The simplicity and mildness of his wife's portion of the book, her reiterated devotion, and pat little assurances of her obedience and loyalty might almost be termed prosaic. Yet now and then she describes with an engaging archness certain incidents of her and her husband's life together. In commenting on his well-known attacks of jealousy she shows him to us driven to a frenzy of resentment by a timorous admirer who devoted his attentions exclusively to her merely as a means of securing favour in the eyes of the famous author. Dostoevsky, like a character in one of his own novels, finally gives a crashing blow to a nearby table, breaking a glass and nearly upsetting a lighted lamp, seizes his coat, flings himself out of the door, and starts running distractedly up the road while after him follows his loyal and exasperated wife calling loudly "Fedya, Fedya, are you mad? Where are you running?" Indeed, one sees traces of this same riding suspicion in his anxious and touchingly delicate letters to her from Moscow. "My lovely, dearest, darling Anya," one of them begins, and ends "I keep on having very bad dreams, nightmares about your being unfaithful to me with others." Even his exhilaration over the spectacular part he is to play in the great celebration is overshadowed by his eagerness to return to his family in the cramped, shabby rooms, where every morning new creditors sit angrily on the rickety rented chairs, rooms where hours of anguish and joy so strangely intermingle.

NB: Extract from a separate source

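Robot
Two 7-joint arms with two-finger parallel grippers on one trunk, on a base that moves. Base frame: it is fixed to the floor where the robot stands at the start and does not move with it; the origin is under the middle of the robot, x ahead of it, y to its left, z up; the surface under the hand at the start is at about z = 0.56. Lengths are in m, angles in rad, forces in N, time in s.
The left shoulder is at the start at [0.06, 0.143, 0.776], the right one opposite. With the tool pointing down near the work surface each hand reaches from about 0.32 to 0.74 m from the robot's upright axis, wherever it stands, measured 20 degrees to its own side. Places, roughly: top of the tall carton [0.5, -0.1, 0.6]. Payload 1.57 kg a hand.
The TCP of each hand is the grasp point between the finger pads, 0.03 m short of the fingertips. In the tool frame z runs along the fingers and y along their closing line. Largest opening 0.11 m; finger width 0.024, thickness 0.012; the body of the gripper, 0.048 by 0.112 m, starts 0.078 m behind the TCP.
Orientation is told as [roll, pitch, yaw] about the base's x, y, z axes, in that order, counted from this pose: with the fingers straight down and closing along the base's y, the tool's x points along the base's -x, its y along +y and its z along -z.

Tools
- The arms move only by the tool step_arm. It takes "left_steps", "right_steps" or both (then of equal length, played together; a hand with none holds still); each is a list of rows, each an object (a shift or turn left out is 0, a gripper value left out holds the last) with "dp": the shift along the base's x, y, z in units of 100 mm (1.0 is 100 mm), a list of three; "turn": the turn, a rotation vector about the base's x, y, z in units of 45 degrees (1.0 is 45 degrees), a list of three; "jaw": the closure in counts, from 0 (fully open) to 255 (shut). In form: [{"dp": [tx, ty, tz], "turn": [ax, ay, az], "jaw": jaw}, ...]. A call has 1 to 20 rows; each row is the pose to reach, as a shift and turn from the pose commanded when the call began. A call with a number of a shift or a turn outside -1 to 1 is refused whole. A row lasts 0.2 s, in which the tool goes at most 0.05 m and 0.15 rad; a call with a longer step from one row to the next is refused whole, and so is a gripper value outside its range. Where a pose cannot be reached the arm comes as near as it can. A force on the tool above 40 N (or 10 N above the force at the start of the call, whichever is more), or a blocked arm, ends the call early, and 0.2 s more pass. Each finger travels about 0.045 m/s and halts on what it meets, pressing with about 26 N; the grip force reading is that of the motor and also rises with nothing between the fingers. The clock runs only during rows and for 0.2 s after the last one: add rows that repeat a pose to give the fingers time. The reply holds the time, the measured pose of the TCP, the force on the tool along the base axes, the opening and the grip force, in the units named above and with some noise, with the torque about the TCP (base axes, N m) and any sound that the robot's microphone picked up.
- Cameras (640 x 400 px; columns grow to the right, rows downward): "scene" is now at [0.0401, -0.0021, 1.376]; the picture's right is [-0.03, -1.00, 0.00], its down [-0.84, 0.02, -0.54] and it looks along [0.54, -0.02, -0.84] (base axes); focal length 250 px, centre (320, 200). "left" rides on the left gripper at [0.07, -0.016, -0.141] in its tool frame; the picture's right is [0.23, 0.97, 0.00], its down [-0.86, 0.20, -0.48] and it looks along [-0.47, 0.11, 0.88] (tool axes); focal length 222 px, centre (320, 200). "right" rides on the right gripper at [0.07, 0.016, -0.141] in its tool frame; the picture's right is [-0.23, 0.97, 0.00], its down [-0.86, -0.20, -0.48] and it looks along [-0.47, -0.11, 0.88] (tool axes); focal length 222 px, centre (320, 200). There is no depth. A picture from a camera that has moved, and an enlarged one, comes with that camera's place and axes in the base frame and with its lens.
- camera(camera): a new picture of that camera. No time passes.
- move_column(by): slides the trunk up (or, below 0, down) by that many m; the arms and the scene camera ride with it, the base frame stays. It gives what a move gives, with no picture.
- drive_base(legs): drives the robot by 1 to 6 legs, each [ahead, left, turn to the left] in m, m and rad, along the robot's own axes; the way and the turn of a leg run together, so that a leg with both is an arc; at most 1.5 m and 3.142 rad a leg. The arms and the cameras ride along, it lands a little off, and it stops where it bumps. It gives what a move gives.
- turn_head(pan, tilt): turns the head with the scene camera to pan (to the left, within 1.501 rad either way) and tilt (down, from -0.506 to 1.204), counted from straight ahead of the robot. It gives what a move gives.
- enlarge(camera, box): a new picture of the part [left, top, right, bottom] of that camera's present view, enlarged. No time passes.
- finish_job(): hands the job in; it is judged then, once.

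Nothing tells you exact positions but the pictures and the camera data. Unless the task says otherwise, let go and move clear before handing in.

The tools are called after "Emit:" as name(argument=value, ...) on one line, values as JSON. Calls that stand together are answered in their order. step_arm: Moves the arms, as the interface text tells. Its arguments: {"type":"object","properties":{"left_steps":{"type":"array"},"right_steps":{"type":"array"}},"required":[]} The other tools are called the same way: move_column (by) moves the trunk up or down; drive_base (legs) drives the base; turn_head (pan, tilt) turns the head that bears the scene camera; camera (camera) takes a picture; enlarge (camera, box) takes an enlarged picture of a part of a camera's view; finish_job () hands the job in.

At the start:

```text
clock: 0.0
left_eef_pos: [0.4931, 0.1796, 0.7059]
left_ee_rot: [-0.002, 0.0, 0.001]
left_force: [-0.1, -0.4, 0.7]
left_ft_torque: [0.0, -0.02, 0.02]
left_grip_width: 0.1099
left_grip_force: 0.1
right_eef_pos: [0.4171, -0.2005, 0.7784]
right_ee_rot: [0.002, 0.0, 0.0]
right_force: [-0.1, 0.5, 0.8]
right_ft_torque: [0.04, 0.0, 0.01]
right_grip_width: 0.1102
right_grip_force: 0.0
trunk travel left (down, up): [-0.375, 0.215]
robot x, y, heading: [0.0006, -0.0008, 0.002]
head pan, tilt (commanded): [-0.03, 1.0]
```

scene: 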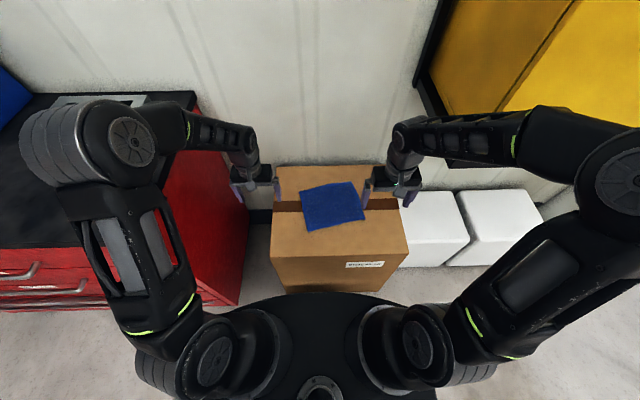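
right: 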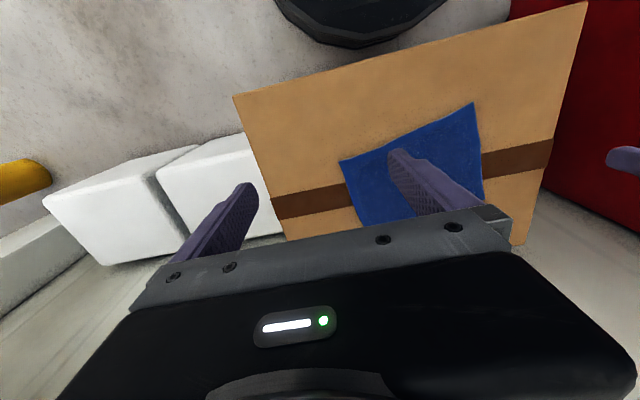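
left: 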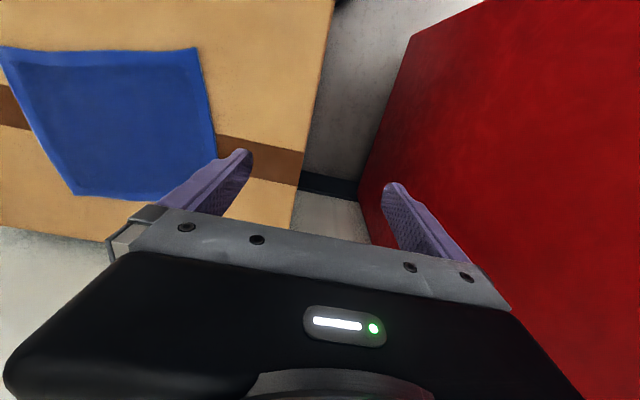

Fresh proof of his resentment toward Turgenev is revealed, "Turgenev has only clacquers, but my people have true enthusiasm." That the temporary embrace which passed between the two on the crest of Dostoevsky’s overwhelming triumph was but a momentary lowering of hostilities is already well enough known.

One regrets in the translation of this material the use of certain verbal vulgarities usually associated with the insincerity and lack of taste of the English middle classes, and the presence of these seriously interferes with the strength and dignity of the original Text, as for instance "seedy," "smithereens," "awful lot," to mention only a few.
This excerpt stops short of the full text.